The total length of all strings is $10^5$, so the linear solution easily fits within the limits.

Test Cases

# helper: run solution on input string, return output string
import sys, io

def solve_case(s):
    n = len(s)
    seen = [False] * n
    ans = 0
    for i in range(n):
        if s[i] == 'I' or seen[i]:
            continue
        stack = [i]
        seen[i] = True
        length = m = t = 0
        while stack:
            x = stack.pop()
            length += 1
            if s[x] == 'M':
                m += 1
            else:
                t += 1
            for y in (x - 2, x + 2):
                if 0 <= y < n and not seen[y] and s[(x + y) // 2] == 'I' and s[y] != 'I':
                    seen[y] = True
                    stack.append(y)
        ans += min(m, t // 2, length // 3)
    return ans

def run(inp: str) -> str:
    data = inp.split()
    out = []
    for s in data[1:]:
        out.append(str(solve_case(s)))
    return "\n".join(out)

assert run("6 TITIMMIT TITITIMITIMTMTMTMMITMI MIMTITMTIMTITMTITITMTI ITMTTMITMITMTMTITITMIM MMITMITTTIMTITITTTITIT MITITIMIMIMITITITITIMIMIMIMIMIMITITITIT") == "1\n2\n0\n0\n0\n5"

assert run("1 MIMTI") == "0"
assert run("1 MMITT") == "0"
assert run("1 MITIT") == "1"
assert run("1 MMMMMIIIIITTTTT") == "0"
Test input Expected output What it validates
MIMTI 0 Checks that character counts alone are not enough
MMITT 0 Checks fixed I positions
MITIT 1 Minimum direct successful pattern
MMMMMIIIIITTTTT 0 Checks separated components and impossible rearrangement

Edge Cases

For MIMTI, the algorithm creates components from non I positions.
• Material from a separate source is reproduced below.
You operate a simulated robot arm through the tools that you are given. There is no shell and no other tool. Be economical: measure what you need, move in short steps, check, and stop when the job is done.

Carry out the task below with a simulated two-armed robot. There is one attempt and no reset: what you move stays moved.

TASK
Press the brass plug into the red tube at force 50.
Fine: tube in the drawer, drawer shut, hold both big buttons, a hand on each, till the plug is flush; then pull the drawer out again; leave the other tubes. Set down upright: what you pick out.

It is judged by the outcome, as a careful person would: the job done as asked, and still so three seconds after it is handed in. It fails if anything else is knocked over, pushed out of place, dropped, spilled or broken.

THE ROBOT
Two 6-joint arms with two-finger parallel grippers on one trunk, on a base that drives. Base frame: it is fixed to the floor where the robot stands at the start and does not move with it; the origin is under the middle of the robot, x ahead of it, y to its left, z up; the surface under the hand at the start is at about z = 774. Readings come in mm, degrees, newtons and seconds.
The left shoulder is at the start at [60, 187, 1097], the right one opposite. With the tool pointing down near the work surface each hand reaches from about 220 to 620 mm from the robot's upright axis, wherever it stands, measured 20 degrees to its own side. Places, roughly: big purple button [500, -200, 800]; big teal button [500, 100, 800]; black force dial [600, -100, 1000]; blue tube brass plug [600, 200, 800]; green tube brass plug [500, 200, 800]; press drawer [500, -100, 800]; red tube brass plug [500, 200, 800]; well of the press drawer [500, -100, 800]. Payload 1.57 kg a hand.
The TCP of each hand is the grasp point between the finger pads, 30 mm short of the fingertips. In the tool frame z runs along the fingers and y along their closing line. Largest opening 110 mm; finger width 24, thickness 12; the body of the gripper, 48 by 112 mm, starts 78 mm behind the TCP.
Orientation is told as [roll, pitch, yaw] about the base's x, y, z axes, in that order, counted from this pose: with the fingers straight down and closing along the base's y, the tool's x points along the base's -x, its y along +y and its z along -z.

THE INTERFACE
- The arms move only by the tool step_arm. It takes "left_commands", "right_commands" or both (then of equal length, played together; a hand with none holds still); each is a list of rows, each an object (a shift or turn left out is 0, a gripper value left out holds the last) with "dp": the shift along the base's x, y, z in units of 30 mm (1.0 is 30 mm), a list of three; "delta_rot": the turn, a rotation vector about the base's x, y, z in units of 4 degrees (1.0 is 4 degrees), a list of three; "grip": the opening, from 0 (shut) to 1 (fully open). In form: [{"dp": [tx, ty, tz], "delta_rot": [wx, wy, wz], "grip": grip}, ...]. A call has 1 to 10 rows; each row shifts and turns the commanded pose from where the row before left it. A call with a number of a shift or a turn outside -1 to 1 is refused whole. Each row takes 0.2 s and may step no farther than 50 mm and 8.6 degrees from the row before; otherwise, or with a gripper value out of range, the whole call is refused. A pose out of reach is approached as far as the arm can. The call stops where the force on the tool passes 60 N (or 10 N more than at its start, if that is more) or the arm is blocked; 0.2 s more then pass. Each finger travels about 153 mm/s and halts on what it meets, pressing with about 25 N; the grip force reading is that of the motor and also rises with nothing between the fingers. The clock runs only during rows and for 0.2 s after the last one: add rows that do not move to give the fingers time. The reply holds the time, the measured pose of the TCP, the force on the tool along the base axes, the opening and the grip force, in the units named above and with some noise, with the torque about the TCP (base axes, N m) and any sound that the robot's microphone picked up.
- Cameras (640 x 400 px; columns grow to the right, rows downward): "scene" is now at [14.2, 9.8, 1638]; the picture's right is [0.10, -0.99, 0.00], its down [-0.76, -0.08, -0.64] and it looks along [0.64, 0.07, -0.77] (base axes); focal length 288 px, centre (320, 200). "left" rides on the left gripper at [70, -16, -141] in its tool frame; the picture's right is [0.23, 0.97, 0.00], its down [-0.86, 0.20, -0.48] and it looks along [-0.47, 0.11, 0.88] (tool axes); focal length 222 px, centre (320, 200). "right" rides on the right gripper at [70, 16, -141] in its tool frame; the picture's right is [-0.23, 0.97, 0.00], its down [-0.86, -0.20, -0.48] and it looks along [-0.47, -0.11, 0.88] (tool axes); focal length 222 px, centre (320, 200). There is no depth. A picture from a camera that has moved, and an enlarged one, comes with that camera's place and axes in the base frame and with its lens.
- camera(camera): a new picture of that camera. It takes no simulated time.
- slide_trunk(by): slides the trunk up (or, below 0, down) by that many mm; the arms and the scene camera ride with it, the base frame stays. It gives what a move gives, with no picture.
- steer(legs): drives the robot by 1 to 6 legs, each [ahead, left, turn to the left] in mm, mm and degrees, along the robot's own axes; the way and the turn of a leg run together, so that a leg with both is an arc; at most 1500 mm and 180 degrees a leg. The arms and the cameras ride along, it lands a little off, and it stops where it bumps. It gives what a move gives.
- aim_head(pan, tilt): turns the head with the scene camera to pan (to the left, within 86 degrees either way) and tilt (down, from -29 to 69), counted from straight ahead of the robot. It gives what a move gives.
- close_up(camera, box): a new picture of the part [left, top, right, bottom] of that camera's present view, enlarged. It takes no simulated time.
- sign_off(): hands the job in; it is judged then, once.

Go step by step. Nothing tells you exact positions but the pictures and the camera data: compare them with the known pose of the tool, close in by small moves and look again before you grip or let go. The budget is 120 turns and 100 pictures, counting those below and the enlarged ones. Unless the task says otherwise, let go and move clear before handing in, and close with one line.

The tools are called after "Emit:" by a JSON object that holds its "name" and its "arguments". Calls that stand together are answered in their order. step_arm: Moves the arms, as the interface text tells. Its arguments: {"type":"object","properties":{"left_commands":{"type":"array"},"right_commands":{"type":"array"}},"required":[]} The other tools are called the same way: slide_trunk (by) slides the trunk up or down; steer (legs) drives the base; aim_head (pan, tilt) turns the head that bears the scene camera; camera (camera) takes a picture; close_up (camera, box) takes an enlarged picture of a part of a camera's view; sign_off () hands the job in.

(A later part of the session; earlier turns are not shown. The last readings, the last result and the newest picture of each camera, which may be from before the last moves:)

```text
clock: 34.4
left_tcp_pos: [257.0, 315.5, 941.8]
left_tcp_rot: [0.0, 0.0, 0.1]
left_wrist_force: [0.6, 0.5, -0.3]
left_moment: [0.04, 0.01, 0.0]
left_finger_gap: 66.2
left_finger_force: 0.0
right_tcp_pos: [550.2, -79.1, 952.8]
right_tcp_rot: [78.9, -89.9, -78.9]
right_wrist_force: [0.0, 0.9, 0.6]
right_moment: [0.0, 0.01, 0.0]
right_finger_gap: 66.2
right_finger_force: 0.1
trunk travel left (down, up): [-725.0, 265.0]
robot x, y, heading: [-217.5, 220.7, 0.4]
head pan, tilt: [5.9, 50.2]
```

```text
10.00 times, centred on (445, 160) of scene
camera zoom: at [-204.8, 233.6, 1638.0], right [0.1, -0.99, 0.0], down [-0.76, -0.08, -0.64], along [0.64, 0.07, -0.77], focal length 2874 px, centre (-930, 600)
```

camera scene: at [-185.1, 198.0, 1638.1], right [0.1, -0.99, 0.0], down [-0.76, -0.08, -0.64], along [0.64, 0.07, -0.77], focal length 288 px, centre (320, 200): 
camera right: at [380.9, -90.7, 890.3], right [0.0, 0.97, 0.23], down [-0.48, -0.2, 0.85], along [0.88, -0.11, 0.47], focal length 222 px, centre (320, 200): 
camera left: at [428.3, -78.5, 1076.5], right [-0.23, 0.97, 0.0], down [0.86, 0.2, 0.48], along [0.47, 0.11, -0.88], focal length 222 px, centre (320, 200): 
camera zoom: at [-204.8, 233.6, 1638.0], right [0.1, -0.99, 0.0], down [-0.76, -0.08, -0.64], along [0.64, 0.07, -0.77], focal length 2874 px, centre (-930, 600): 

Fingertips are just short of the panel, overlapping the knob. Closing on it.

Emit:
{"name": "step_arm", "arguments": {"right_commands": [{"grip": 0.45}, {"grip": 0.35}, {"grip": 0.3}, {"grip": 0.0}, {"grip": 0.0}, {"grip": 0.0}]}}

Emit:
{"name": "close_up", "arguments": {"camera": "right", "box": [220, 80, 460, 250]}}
The component containing the M and T positions has insufficient space and T characters for a complete MTT pattern, so the contribution is zero.
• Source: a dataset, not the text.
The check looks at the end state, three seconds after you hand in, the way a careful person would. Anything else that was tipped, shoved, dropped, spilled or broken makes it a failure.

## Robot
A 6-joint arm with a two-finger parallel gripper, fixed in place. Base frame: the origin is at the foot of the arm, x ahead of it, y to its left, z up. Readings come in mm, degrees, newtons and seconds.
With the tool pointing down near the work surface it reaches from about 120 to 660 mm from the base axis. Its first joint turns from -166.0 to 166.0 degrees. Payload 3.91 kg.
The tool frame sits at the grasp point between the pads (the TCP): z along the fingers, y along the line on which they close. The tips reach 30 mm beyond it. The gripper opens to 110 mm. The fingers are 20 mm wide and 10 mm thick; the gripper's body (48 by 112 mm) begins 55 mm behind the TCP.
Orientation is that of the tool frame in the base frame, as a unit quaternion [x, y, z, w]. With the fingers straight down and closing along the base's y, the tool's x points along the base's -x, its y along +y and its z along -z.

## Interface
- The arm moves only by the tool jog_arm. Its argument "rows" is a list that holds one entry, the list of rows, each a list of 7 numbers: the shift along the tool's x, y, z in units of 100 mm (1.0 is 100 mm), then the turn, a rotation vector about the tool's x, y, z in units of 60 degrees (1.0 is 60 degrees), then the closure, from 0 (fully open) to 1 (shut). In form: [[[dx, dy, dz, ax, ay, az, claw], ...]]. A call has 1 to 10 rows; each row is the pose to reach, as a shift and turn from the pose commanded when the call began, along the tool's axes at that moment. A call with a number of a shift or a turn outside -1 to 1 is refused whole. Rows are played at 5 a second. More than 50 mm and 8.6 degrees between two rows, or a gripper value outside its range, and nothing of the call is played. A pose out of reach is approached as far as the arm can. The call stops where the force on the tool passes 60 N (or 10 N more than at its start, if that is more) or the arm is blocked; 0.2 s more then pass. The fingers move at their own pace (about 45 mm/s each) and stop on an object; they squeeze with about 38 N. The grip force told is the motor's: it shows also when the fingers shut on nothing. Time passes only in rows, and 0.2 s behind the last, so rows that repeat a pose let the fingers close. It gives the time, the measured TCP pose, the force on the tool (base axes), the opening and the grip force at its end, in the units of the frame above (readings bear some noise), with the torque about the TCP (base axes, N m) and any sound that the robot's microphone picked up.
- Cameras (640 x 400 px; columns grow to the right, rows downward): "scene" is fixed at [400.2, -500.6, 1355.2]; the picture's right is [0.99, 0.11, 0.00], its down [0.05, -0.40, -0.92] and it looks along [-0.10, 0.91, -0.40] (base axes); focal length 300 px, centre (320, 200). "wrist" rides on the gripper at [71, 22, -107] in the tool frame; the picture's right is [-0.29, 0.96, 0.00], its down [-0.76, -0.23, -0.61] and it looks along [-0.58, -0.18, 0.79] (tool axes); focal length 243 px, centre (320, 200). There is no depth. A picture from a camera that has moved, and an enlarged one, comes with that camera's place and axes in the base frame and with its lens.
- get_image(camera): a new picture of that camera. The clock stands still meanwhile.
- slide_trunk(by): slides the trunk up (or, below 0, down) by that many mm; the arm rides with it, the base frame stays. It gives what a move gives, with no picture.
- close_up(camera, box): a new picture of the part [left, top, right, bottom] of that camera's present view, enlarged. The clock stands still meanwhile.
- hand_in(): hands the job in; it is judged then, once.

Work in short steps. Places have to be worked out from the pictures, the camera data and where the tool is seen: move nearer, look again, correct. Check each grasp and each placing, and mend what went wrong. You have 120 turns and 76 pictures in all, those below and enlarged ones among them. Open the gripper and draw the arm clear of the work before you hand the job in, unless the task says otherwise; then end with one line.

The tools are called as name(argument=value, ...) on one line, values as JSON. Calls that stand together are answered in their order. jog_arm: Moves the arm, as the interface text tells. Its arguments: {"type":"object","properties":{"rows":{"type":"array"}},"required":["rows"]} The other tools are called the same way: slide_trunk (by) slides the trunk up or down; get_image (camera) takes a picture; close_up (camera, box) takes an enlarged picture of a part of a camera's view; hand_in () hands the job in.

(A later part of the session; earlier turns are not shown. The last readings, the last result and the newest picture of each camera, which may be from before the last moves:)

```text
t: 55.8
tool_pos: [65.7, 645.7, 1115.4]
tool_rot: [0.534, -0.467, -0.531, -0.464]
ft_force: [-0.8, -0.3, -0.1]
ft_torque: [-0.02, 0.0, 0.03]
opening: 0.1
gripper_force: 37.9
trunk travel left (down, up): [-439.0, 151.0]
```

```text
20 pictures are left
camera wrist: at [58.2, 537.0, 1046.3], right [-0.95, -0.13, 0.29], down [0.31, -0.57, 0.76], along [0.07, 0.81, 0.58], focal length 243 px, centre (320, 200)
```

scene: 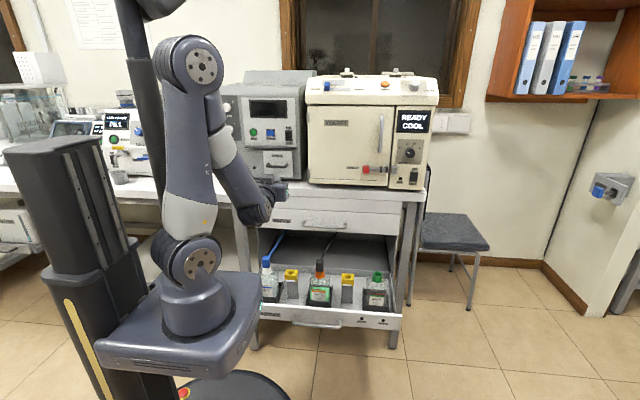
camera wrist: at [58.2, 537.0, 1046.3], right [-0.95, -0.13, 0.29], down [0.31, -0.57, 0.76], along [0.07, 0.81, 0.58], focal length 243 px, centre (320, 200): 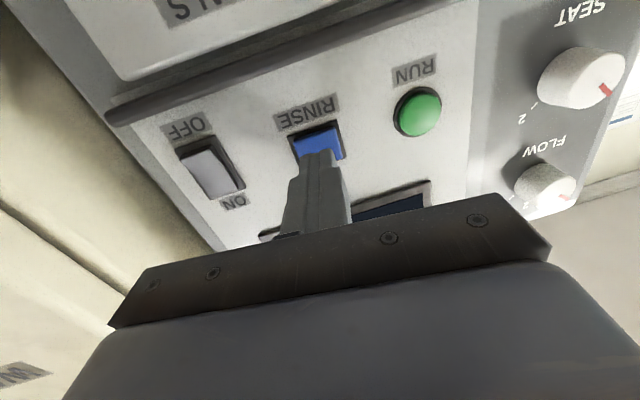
For MMITT, the two I characters are not in the positions needed for MITIT. Since components are built around fixed I locations, the algorithm never incorrectly merges these characters and returns zero.

For a string already equal to MITIT, all three non I positions belong to one component. The component length is three, it has one M and two T characters, giving:

$$\min(1, 2/2, 3/3)=1$$

so the answer is one. This confirms that the method handles the simplest possible occurrence.